Of course, he was busy with other ventures, too. Over the past three-plus years, Ferguson has carved out a career as a Canadian commentator and popularizer of history, with humour titles like Why I Hate Canadians, surveys like Bastards and Boneheads (a ranking of Canada’s prime ministers), and, most recently, his own entry in the Dummies series, Canadian History for Dummies. “I’m always surprised at how little other writers write,” says Ferguson nonchalantly.

At first, he just wanted to write travel guides. After spending five years in Japan in the early 1990s, Ferguson sold The Hitchhiker’s Guide to Japan to Tuttle Publishing in the U.S., and also placed a travel narrative, Hokkaido Highway Blues: Hitchhiking Japan, with Soho Press. But the appeal of travel guides waned (“it’s all the toughest parts of non-fiction, but with none of the reward”), and a fascination with Canadian history and culture emerged. Says Carolyn Swayze, Ferguson’s B.C.-based agent: “He’s such a hardworking author – when he came back from Japan he decided he was going to stay in Canada and be an author of books, and he’s just soldiered on doing that.”

Swayze came on board with Why I Hate Canadians, and has represented Ferguson since then.

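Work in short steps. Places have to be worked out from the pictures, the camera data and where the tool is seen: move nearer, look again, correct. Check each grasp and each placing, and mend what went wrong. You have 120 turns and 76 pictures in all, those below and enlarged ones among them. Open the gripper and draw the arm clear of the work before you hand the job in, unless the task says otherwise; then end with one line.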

These days publishers come to them: CDG pitched the author on the Dummies guide, and Penguin Canada originally offered Ferguson a non-fiction project before buying Generica too. For his part, Ferguson says: “Everyone usually criticizes agents, but I think a good agent is a godsend to a writer.”

That may be why agenting is more or less unscathed in Generica, which flings barbs at editors (overworked and cynical), authors (murderous), publicists (impossibly perky), and execs (lazy and vain). “I think Will has based it on situations more than on specific characters,” says Penguin editor Michael Schellenberg. But he and Ferguson also took care to avoid an in-joke feel: the author had originally planned to call Generica “It Came from the Slush Pile,” but the term was thought to be too specific to the industry.

To promote the novel, Ferguson will tour Canada with three other Penguin authors, in the company’s “Pure Fiction” campaign. And not surprisingly, he’s already busy with future projects, too, including another humour title for Douglas & McIntyre. How to Be a Canadian, to be written with brother Ian (who works with the Second City comedy troupe in Toronto), is scheduled for fall 2001 publication.

Penguin also has an option on another Ferguson novel, and on a non-fiction title – but details on the latter are not forthcoming. “I think I’m taking a big break from history,” says Ferguson. “I’m exhausted. I don’t have any research assistants.” As for fiction? “It was a lot of fun. Creatively, it was very tough, but the lack of research was wonderful.”

But while his appetite may have been whetted, Ferguson has little taste – as a writer or a reader – for self-consciously literary fiction. “I don’t come from a la-di-da, let’s stroke my chin and muse about the world school of writing. A lot of writers just assume the reader will stick with them…. If you want to be a writer, you write books that people want to read.”